• Document segment:
The Grant made by Congress in 1864 really embraced two distinct groups of the Giant Sequoia. Because these approach within but a few yards of each other, they have come to be looked upon as a single body. The Upper Grove, according to Whitney, contains 365 trees of a diameter of one foot and over. This makes, as the old guide books were wont to point out, “a tree for every day in the year.” The Lower Grove is smaller in area and contains but 182 trees, which are more scattered than those of the Upper Grove. In both groves there are hardly more than 125 Sequoias over 40 feet in circumference, yet these in themselves are so imposing that to view them is compensation for a journey half the circuit of the globe.
The road enters the Lower Grove, describing a figure eight in passing through it and the Upper Grove. The Sergeant of the Guard and the Four Sentinels guard the gateway. Their bright color and port, rather than their size, at once attract the eye. Soon other monarchs, among them the prostrate Father of the Forest, are passed. Then the Grizzly Giant, standing alone in the grandeur of its own solitude, chains the attention. Upward wanders the road, passing from one marvel to another. Each seems to surpass its predecessor, and finally, when the road passes through the Wawona Tree, it seems the chief wonder of them all. But when this Highway of the Giants winds back again to the Log Cabin, the traveller learns that the real wonder has been reserved for the last. Here he will find himself in the midst of a most magnificent grouping of Sequoias. Over half a hundred are within sight of the Cabin. But not until, after examining one after another, letting the eye roam over their fluted columns and upward into the blue-green depths of their far-away tops, walking around some and into the enormous hollows of others, climbing up the sides of still other prostrate trunks and stepping them off from end to end, will a proper realization of the immensity of the Sequoia be possible.
The more remarkable trees of the Mariposa Grove have received names to individualize them. But even this practice of late has been carried too far. The names of states, cities, and persons have been indiscriminately tacked to trees that were on earth when the stones of Rome were laid. That such comparatively trivial and frivolous designations so inconsistent with the grandeur and nobility of the Sequoia should be permitted is amazing and regrettable. It detracts seriously from the finer appreciation of the tree and renders its groves “freak museums” which are looked upon with a “Barnum eye” as merely “side-show curiosities and big things.” Assuredly, such a practice is to be unreservedly condemned.

• Problem description: How does the document segment go on? Write the next part.

• Data block:
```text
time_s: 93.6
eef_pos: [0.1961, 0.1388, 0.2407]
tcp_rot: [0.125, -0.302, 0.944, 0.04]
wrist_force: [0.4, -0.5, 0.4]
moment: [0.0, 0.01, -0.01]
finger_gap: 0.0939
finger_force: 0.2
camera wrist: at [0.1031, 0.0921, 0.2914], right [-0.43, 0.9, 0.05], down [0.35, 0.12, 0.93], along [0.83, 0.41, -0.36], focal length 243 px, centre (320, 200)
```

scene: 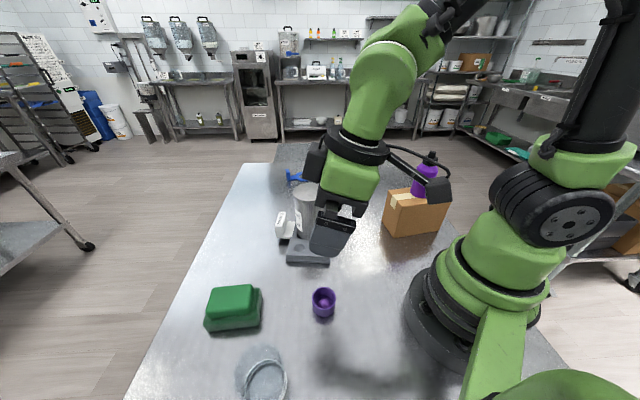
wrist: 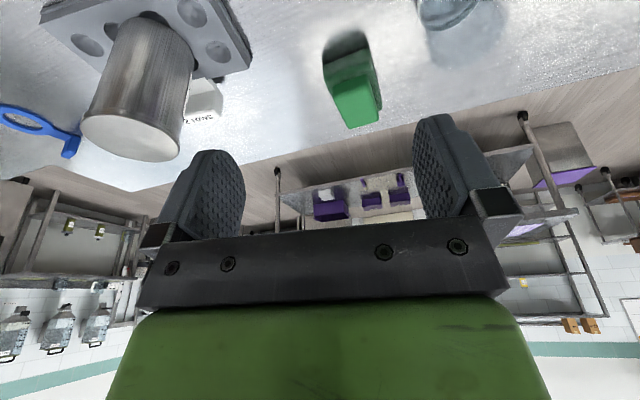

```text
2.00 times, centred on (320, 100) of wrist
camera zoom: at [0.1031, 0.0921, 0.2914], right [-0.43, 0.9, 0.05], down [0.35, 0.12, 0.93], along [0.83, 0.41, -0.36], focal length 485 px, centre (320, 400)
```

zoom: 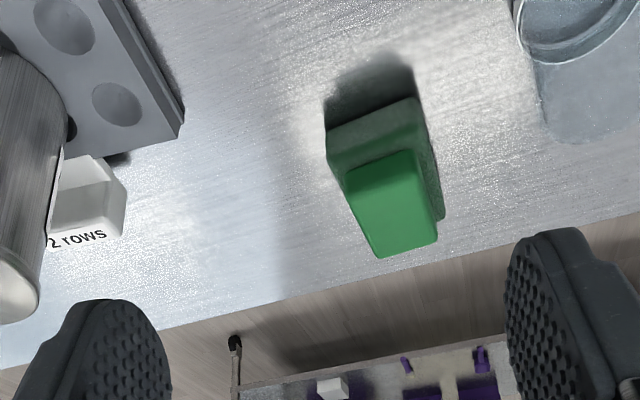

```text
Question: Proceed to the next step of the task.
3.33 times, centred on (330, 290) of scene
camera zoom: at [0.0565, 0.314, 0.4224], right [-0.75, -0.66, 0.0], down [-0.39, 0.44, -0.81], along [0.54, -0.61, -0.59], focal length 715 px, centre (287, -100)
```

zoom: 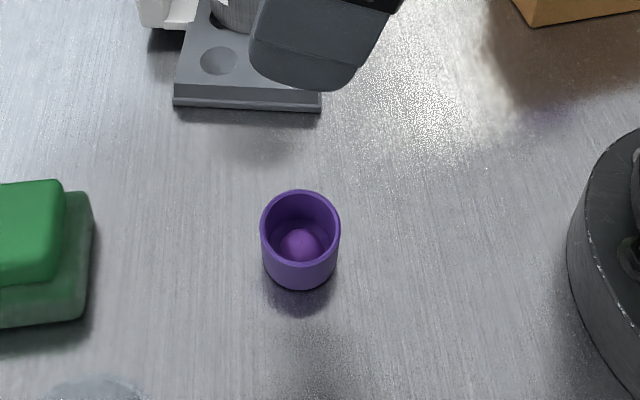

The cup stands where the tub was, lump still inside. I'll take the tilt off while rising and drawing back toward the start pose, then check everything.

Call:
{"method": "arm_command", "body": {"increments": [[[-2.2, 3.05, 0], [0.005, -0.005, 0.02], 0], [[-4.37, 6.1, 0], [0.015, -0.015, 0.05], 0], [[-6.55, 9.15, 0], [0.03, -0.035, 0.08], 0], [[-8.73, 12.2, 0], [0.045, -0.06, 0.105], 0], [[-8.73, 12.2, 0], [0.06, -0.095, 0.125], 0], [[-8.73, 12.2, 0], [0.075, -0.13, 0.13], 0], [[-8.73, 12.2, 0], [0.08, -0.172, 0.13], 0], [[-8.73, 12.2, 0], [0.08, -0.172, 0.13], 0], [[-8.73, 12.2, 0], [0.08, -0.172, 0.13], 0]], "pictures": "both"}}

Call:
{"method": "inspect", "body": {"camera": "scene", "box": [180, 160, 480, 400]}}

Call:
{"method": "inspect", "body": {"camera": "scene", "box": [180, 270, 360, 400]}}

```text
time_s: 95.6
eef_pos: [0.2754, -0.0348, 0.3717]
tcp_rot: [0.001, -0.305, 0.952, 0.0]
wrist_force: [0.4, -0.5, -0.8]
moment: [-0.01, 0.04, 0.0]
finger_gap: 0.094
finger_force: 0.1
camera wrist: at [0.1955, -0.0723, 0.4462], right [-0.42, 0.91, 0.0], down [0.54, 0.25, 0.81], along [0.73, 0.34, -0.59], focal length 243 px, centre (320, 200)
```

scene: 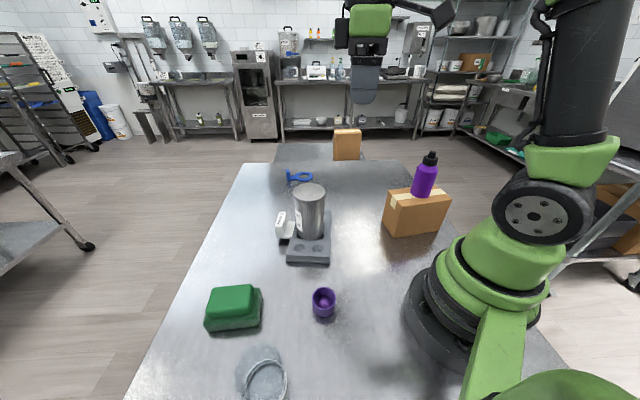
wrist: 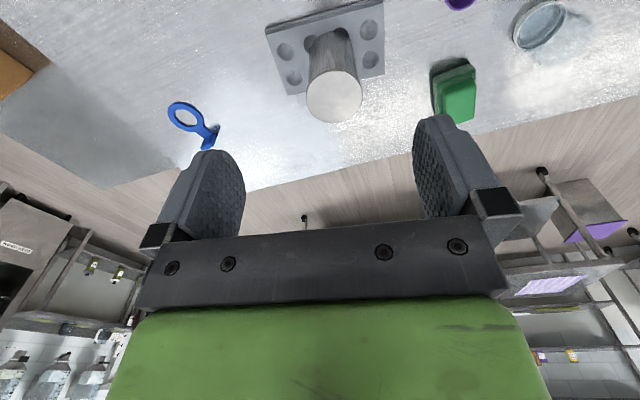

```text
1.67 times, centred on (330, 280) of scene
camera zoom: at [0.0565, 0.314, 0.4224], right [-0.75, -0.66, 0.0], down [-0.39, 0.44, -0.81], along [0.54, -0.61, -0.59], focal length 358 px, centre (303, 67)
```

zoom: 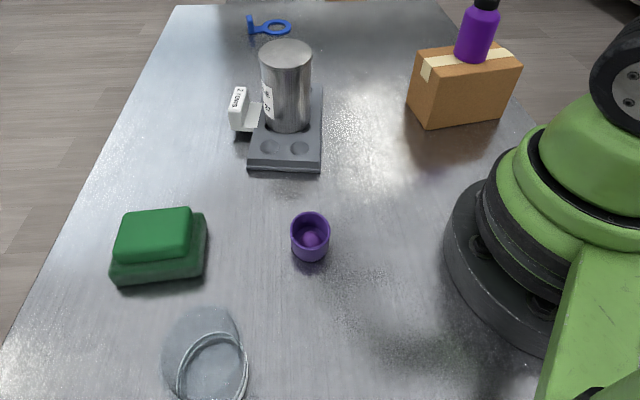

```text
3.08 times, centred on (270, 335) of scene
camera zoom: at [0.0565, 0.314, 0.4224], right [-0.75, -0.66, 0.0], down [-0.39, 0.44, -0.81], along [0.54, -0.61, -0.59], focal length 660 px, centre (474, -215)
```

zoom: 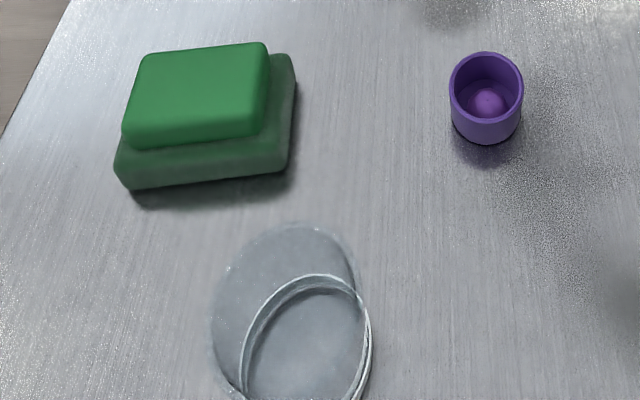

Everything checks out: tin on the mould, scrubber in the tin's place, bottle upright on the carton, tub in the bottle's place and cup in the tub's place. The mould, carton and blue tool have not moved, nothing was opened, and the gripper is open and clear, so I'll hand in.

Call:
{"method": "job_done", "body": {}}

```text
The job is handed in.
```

• Task response:
Whitney attempted to avoid just such a result as this by distinguishing the greater Sequoias by numerals. However, the undesirability of such a method is at once apparent when pressed into service. Such featureless monotony as “Number 15, fine, sound tree; Number 304, largest and oldest tree in the Grove; Number 262, half-burned at the base,” and the like (as Whitney recites in his Yosemite Guide Book) is produced. Obviously, the trees must be individualized by names. But why attach a name such as Andy Johnson to a tree that saw the light of day when Pompeii was destroyed? Affixing names of such temporary notable figures of the day to a Sequoia savors almost of ticketing the name for an “adventitious immortality.” At any rate, whether it be the tree or the man so honored, probably either would live as long in memory without the connection. If a Sequoia must be labeled, let some striking attribute of the tree itself be the governing factor in selecting the designation.
Foremost of the Sequoias in the Mariposa Grove is the Grizzly Giant. It is among the most massive-stemmed trees of the world and ranks with the oldest inhabitants of the earth. Yet a mere statement of its size little serves to convey an adequate impression of the tree. Measurements are, after all, only relative criteria, at best. As well give the tailor’s measurements of Lincoln as an index of his greatness as to try to convey the fascinating immensity of this tree by saying that it is 204 feet high and 31 feet in diameter at the ground. Its stockiness is truly remarkable. Its sturdy trunk tapers upward so slightly to the first great limb—reputed to be six feet in diameter; the size of a mature pine—that the diametric variance is almost imperceptible. Nor is its base excessively expanded. No more, really, than is necessary for strength. In fact, it seems almost too slight an expansion to serve as a diagonal brace or instep for the support of such a gigantic structure upon the earth. Consequently, the diametric measurement of the Grizzly Giant at the ground justly signifies its enormous bulk. Yet even this cannot be accurately obtained for its base has been so badly gnawed by flames that a true measurement is not possible.
Several Sequoias press closely upon the Grizzly Giant in girth. The Lafayette Tree is easily its counterpart, having a ground diameter of 29.4 feet. But in this case the swell at the base is excessive and the trunk itself has less than two-thirds the diameter of the Grizzly Giant. The Columbia Tree even exceeded the Grizzly Giant in girth and must have measured at least 110 feet in circumference before fire claimed half its base. Viewed from the Cabin it is extremely imposing and almost as grand and picturesque in its old age as the Grizzly Giant. Standing on a steep slope, its stem appears to be fully as massive as that of the patriarch of the Grove, while its great elbowed limbs and its high top, “bald with dry antiquity” and scarred with tokens of old wars, vest it with a venerable charm. However, a scramble through the dense brush on the up-hill side reveals a large burnt hollow in which a dozen persons could comfortably stand. If sawed close to the ground its stump would be shaped like a crescent moon. A tape stretched around it and across its concave surface would record a diameter of 25.6 feet. The Washington Tree is a foot less in girth at the ground than the Grizzly Giant, yet measured 10 feet above the ground its trunk is a few inches larger in diameter, being 20.7 feet. Nevertheless, it tapers far more and is not nearly so imposing in its pillar-like stateliness as the tree that presides over the Mariposa Grove.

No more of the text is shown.